Last week, the TREW Crew headed to Boston for a full-court press of training on HubSpot software and inbound marketing best practices. This follows over 50 hours of training by the team this past summer, culminating in TREW being named a HubSpot Certified Partner just two weeks ago. Here are our top takeaways from the week – look for lengthier posts to come diving into these and other topics from the conference.
1) 1+1=3
During Inbound 2012, HubSpot announced their latest 3.0 software release themed around cool new features combined together for a greater impact (or the more catchy articulation of 1+1=3).

Dharmesh Shah on stage at Inbound 2012 showing off the features of the 3.0 release
Of these new features, there are a few stand-outs that the Hubspot-Certified TREW Crew is excited to implement right away. (For illustrative purposes, we will discuss these features using a fictitious TREW prospect named Larry).
- Smart Calls-to-Action (CTAs) – Larry has already visited TREW Marketing and downloaded the Smart Marketing Guide for Engineers, so the next time Larry visits the site, he would see an offer for our white paper, Inbound Marketing: 5 Keys to Generating Leads on Your Website.
- Smart Forms – When Larry returns to the TREW site for more fantastic TREW downloads, we will remember his information and not ask for the same personal information again.
- Contacts timeline view – Not only can we learn about Larry from what he has shared with TREW, as well as by viewing his social media activity, the new HubSpot timeline view provides us with a visual story of the actions Larry has taken on the TREW site and lifecycle status.
- Social media management – HubSpot 3 makes social sharing easier, providing us with the ability to post to multiple accounts and platforms. It has built-in scheduling (and timing suggestions) so that we reach Larry when his is more likely to be plugged into his social accounts.
These are just a few of the many new cool features in Hubspot 3. For more about this new release, visit the Hubspot website.
2) Marketing Math – Calculating Visits to Leads to Sales
We all would like to formulaically know how many visitors to our website it will take to convert the right number of leads to generate the revenue our business needs. Up to now, that has been difficult, but with HubSpot’s automated and highly analytical inbound marketing tools, it gets a lot easier.
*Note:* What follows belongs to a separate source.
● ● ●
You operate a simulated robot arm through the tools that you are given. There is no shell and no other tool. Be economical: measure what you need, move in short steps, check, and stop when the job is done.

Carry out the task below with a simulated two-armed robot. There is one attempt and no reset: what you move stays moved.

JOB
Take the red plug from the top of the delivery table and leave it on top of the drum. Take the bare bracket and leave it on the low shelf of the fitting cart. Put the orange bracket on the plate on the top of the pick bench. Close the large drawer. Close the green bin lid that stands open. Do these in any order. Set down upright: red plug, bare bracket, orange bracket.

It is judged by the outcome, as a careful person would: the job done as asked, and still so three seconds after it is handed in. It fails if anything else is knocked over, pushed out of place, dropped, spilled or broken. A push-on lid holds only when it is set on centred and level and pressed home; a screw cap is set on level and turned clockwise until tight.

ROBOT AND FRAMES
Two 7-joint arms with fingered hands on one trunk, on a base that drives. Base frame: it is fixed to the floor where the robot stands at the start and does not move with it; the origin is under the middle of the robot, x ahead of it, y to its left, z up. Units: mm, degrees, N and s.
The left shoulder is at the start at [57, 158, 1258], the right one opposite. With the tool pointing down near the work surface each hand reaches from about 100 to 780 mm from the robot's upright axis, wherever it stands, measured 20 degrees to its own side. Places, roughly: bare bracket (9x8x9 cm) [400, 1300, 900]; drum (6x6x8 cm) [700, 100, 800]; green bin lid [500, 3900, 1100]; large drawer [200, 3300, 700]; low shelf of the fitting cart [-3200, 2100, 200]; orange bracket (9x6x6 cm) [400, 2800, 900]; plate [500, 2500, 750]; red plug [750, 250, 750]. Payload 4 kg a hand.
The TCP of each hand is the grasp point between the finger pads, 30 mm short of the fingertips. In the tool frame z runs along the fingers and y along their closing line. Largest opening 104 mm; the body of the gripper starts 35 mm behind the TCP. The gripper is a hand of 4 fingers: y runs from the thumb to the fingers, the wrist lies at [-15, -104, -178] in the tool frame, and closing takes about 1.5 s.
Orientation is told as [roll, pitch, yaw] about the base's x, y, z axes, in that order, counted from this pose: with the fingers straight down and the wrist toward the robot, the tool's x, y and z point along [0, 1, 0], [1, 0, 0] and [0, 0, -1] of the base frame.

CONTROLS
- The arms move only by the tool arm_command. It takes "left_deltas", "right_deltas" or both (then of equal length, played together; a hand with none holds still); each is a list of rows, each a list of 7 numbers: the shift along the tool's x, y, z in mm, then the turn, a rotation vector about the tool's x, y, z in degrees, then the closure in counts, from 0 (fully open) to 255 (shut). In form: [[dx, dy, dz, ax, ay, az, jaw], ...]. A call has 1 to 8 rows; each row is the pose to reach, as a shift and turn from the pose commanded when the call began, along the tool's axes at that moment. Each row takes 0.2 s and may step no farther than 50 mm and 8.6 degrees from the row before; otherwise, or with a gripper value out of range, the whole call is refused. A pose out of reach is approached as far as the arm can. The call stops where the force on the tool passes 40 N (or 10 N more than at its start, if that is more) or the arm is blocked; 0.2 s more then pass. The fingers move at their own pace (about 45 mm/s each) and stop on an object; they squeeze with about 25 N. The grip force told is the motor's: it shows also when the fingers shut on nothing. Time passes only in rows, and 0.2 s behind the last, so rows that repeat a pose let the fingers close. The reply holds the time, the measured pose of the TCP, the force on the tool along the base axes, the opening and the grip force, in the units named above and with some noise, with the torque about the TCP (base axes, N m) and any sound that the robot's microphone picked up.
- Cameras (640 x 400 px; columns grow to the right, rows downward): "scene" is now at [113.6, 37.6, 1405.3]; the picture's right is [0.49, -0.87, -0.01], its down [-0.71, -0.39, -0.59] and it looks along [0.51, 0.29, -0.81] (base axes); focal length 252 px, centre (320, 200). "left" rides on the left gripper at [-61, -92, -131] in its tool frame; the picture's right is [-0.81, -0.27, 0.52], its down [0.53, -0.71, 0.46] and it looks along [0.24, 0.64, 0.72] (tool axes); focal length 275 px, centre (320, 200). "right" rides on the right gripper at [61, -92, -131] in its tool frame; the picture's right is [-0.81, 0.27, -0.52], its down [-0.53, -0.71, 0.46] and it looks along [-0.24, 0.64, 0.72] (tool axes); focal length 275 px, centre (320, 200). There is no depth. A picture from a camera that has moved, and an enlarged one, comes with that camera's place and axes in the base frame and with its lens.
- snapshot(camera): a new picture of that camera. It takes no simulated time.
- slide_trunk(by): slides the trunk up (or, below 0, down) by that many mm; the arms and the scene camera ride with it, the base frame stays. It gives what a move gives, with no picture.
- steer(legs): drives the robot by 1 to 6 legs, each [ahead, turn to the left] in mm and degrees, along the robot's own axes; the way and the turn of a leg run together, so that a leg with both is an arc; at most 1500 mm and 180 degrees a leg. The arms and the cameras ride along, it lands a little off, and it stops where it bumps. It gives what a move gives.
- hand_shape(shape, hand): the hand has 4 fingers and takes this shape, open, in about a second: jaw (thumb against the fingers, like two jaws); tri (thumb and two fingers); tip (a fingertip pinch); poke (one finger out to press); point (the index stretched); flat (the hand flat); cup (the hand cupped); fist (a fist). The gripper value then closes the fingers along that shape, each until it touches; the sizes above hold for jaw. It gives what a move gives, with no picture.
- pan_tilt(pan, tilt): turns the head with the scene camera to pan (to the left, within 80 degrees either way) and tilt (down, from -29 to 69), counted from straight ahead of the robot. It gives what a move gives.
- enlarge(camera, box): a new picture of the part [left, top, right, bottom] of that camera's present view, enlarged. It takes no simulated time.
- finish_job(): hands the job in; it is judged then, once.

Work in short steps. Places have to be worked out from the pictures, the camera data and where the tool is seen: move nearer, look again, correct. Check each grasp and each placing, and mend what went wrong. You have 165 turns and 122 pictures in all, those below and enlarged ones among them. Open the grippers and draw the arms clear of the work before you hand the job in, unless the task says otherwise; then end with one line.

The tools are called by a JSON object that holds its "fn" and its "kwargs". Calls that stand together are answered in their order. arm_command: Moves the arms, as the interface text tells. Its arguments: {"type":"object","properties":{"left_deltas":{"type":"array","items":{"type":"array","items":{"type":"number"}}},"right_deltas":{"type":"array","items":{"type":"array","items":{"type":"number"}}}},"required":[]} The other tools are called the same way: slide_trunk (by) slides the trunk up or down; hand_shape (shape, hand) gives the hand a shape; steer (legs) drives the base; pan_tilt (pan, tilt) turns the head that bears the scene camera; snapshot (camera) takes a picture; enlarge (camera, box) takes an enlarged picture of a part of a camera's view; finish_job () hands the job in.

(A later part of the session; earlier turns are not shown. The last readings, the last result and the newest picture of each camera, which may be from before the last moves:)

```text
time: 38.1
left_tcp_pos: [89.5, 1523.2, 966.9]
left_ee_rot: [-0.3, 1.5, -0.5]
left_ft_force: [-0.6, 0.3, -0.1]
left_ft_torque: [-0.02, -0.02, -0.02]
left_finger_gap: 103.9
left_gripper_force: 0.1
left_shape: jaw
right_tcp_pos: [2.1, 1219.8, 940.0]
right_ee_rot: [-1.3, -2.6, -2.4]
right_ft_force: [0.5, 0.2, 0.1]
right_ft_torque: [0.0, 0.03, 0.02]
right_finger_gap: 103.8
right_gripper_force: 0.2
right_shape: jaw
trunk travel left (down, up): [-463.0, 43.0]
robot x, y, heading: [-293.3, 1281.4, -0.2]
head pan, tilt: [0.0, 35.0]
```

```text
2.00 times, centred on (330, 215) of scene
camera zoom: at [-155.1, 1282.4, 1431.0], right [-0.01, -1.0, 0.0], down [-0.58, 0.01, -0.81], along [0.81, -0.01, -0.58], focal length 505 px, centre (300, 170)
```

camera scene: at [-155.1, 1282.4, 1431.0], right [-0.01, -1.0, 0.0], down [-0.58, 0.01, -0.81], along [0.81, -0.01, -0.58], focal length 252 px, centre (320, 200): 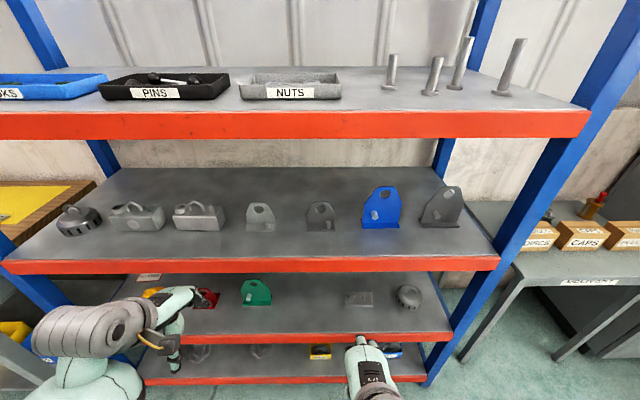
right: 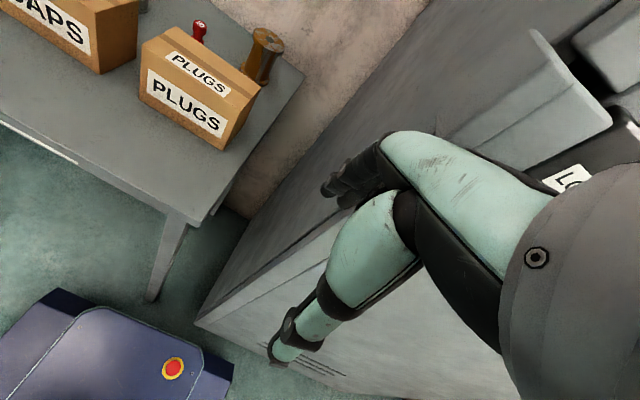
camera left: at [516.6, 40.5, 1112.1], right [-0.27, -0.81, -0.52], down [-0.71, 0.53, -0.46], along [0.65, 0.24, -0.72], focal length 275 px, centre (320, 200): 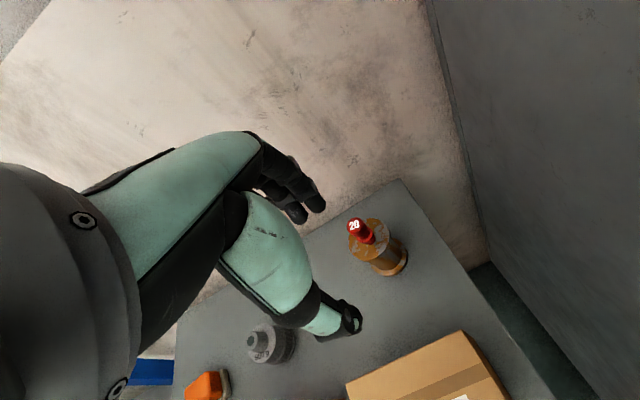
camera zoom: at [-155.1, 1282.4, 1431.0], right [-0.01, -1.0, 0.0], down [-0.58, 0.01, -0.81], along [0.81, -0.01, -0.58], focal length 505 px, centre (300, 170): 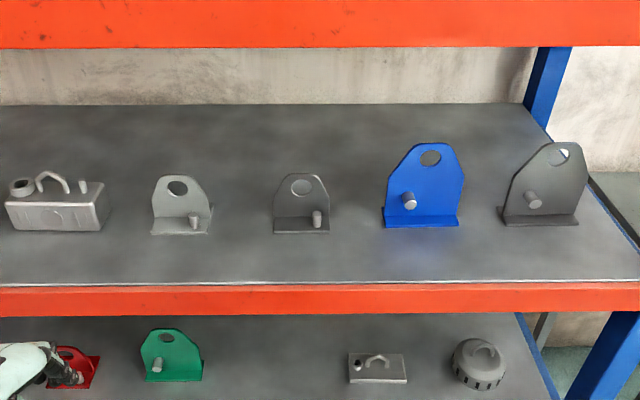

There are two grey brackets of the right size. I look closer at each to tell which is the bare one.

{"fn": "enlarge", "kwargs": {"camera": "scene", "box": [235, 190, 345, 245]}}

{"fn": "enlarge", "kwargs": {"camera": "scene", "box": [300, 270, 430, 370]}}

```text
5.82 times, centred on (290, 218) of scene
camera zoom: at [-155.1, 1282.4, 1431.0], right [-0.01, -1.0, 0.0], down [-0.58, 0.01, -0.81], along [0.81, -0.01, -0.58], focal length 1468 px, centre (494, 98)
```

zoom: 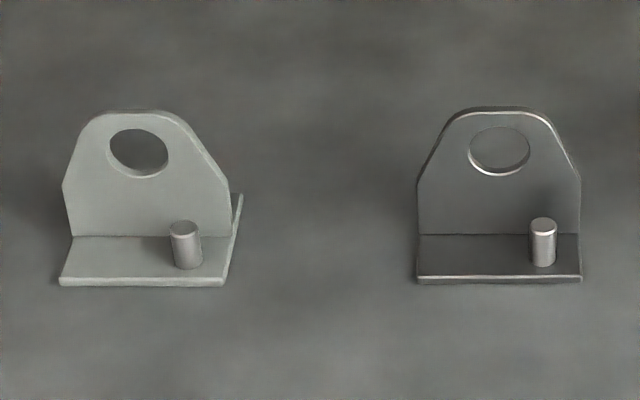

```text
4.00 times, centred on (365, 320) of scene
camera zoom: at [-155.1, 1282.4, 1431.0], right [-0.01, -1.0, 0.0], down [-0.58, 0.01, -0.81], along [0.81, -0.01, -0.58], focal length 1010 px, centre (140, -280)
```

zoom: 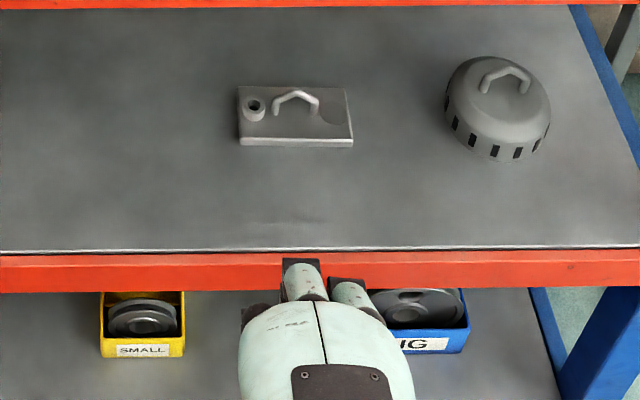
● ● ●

Mike Volpe, Chief Marketing Officer (CMO) of HubSpot, shared his process for doing just this, using an example revenue goal, sales data, and analytics from his HubSpot marketing tools. By knowing his average revenue per customer, and historical data on his lead-to-customer and visitor-to-lead conversion rates from HubSpot, he gladly signed his marketing team up to do their part to support sales.
Look for another post to come that goes into much greater detail about this example, including formulas and real numbers. In the end, his marketing team needed tens of thousands of leads to generate less than one hundred more customers for sales – and the key to marketing doing this job is a continuous flow of new content, distributed across marketing channels. To read more about this and whet your appetite, check out our new Inbound Marketing white paper.
3) Content is Still King.
We’ve said it in blog posts, we’ve said it books, and we’ve said it in probably every client meeting over the last five years:
Content. Is. King.

According to everything we learned at Inbound 2012, content is still king. But, marketing best practices have to adapt, because as Gary Vaynerchuk said (with much more *colorful words), “As marketers, we take every good idea, every great new technology, practice, and tactic, and we ruin it. We use it and we squeeze the life out of it until no one likes it anymore.”
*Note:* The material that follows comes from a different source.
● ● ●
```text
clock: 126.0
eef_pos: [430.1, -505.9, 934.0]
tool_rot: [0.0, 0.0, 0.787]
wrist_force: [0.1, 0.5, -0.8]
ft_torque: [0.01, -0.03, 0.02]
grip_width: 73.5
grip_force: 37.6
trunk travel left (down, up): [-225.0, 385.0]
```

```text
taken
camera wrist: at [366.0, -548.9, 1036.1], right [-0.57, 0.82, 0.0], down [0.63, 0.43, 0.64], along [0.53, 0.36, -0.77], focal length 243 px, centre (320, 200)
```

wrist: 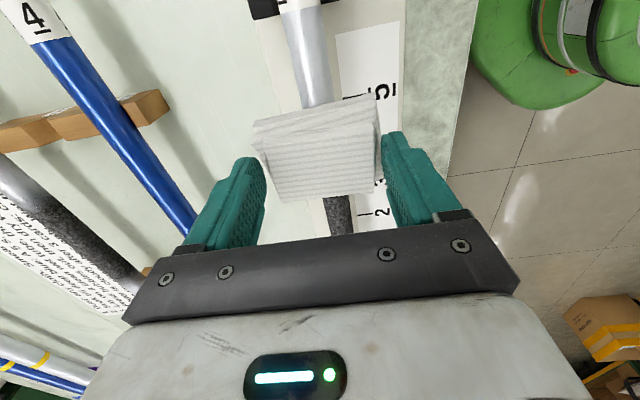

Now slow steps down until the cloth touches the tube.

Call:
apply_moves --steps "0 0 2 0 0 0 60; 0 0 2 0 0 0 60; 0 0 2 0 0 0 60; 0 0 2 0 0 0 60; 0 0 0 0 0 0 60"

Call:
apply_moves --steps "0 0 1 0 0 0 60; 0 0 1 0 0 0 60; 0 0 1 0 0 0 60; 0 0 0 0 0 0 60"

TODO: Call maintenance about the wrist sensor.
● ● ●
Drastic statement? Think about traditional mail. Surely our grandparents were excited to get mail. Are you excited? Probably not, because it’s full of junk and ads. Marketers ruined it. We use a spam blocker to filter our marketing emails and a DVR to skip commercials. Mass-produced, generic content has been squeezed pretty hard, but content is still important.
So how is content evolving? With context. Content is still king, but it needs to be in the right context for the audience. Marketers have to understand what their customers and potential customers want, what their interests are, and provide content that will appeal to those customers best in order to succeed.
4) Try again.

The slide above is from Rand Fishkin’s, CEO of SEO software company SEOmoz, keynote speech on SEO tactics. In this new age of inbound marketing, we feel a sense of duty to constantly pump out content and make it go “viral” – to reach new audiences by blogging and sharing via social media.
Rand’s example of his guide, “SEO: The Free Beginner’s Guide From SEOmoz” was a great case study of how he launched and re-launched this guide. On the first try, it did not generate much traffic nor did it capture the top spot on Google’s results page. He then revised and re-launched it two, three, and even four times to finally earn the top ranking spot on Google, which now effectively drives traffic back to his website.
The lesson here is that you can launch a revised white paper year over year at the same URL. With each new version, Google will see the new signals accruing at this URL and will increase its ranking in the search engine results. Also, don’t be afraid to blog about the updated version, and post it on social media multiple times. If your first attempt failed, no one will care if you revise and repost it…because no one saw it to begin with.